Begonnen hat meine Zeit im türkischen Kurdistan ja noch recht komfortabel. In Cizre habe ich eine Viertel-Milliarde türkische Lira aus dem Bankomaten gezogen (ca. 160 Euro) und habe sodann mit den Millionen um mich geworfen. Dann hinter Sirnak war es aus. Auf fast 300 km keine nennenswerte Siedlung, kein Hotel, kein Restaurant! Winzige Dörfer, einfache Häuser und Gehöfte! Selten findet man einen Laden, wo man Kekse, Saft und Wasser kaufen kann. Mit dem Bus kann man diesen hintersten Winkel Kurdistans in 8 Stunden durchfahren, man wird die Kargheit kaum spüren. Für mich waren es drei Tage und da lässt sich dieses Land in all seiner Wildheit und mit seinen liebenswerten Bewohnern so richtig erfühlen. Die Dörfer liegen in einer rauen Berglandschaft, getrennt durch hohe Pässe. Da geht es 500, ja manchmal 1000 Höhenmeter steil bergan, stundenlanges Schieben des voll beladenen Rades, auf der anderen Seite dann im Höllentempo hinunter ins nächste Dorf.
Doch da waren diese regelmäßigen Stops, so etwa alle 20 km. Straßensperre, Militär, Ausweiskontrolle! Alle wurden hier angehalten und kontrolliert.
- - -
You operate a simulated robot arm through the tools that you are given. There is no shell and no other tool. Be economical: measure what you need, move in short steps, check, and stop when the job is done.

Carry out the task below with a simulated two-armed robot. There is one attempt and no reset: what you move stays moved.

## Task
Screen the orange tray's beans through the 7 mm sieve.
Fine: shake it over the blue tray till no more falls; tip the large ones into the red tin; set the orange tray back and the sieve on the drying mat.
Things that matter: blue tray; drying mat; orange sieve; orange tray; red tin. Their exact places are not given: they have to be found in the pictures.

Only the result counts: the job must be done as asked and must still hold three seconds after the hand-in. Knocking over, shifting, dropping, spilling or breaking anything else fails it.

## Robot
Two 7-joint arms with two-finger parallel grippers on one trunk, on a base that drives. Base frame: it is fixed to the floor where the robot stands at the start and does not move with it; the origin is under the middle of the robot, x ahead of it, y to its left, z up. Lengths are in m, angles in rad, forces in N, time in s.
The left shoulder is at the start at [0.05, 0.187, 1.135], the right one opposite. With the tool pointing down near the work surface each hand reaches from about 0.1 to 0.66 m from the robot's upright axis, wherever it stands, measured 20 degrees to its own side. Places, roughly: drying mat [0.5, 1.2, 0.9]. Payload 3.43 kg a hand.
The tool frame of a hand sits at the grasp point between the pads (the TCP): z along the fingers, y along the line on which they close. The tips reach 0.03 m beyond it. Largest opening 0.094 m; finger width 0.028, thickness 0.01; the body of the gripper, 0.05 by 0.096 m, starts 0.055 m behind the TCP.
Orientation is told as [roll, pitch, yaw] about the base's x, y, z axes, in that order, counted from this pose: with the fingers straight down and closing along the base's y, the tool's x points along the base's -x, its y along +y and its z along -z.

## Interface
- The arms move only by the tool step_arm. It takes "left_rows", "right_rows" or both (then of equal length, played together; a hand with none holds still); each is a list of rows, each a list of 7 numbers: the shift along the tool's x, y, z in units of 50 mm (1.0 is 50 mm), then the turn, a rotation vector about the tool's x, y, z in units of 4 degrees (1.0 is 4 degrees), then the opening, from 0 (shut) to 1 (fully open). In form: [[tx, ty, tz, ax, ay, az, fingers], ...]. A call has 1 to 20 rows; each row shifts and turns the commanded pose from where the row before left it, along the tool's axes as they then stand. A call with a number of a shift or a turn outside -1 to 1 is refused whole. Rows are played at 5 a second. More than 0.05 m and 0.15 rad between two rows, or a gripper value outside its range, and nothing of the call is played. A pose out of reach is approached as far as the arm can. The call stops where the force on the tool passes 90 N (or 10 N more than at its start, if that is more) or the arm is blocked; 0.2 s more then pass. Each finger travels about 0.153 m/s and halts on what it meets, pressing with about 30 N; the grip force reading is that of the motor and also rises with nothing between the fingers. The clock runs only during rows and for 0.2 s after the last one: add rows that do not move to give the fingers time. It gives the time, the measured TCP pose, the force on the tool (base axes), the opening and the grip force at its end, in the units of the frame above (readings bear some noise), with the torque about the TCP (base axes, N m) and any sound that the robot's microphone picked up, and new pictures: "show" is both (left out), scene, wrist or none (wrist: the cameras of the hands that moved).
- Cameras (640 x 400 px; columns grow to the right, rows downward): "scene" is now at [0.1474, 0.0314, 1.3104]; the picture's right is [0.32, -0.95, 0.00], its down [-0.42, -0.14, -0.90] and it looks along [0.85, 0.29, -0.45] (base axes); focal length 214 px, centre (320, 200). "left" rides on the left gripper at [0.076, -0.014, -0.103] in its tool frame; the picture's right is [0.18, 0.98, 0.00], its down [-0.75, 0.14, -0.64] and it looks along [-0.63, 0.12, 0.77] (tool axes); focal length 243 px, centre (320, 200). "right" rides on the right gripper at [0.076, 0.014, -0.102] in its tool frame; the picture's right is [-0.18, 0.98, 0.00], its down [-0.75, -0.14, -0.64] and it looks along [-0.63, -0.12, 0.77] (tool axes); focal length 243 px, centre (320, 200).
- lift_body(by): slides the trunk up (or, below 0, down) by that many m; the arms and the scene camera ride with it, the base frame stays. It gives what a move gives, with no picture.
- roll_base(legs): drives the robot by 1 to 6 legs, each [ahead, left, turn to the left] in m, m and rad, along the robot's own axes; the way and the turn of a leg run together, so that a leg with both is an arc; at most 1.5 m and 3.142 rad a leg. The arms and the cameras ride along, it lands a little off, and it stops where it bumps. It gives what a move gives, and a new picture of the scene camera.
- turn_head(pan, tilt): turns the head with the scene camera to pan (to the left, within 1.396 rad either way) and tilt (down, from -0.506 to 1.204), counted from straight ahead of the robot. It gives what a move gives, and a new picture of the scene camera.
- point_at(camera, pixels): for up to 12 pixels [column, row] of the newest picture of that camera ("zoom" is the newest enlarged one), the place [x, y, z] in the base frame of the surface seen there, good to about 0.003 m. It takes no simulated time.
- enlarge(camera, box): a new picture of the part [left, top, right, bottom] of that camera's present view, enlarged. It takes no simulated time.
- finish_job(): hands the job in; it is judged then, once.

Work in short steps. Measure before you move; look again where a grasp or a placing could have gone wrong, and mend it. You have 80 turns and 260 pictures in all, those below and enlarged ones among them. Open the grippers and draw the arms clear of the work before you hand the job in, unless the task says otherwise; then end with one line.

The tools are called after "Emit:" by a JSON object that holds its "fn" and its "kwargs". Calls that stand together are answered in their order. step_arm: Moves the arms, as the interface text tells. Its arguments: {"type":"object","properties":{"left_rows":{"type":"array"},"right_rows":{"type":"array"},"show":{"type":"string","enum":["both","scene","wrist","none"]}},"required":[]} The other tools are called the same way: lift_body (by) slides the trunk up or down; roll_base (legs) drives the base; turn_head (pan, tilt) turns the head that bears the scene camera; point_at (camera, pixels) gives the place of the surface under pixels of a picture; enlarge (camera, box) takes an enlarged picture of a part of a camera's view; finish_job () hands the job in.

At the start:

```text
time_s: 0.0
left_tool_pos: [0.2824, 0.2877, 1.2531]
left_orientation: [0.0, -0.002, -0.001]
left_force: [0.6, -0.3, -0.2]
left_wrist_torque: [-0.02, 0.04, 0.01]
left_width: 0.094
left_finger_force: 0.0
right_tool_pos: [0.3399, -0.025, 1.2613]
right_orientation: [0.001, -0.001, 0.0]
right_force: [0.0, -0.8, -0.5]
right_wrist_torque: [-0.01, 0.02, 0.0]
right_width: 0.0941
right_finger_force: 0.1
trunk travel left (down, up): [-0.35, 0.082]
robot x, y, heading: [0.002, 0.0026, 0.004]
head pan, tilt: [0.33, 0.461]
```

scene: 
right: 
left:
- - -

Nein, sie sind nicht unfreundlich, die Soldaten, aber aus kleinen Schießscharten sind Gewehrläufe auf mich und auf jedermann gerichtet – keine wirkliche Wohlfühlsituation. Für mich sind diese Kontrollen ein bisschen lästig, nicht mehr. Jedesmal verliere ich eine Viertelstunde, das ist keine Tragödie. Aber wie müssen sich die Kurden fühlen – dauerhaft kontrolliert in ihrem eigenen Land?
Man hat mich gewarnt, durch dieses südöstliche Eck der Türkei zu radeln. Die meisten Menschen scheinen diese Warnungen zu beherzigen. Ich habe in all den Tagen in der Türkei keinen einzigen Fremden gesehen. Hier soll es nur so wimmeln von Terroristen der PKK (türkische Arbeiterpartei) und eine Entführung ist wahrscheinlich, besonders mit einem derart langsamen Fortbewegungsmittel wie dem Fahrrad.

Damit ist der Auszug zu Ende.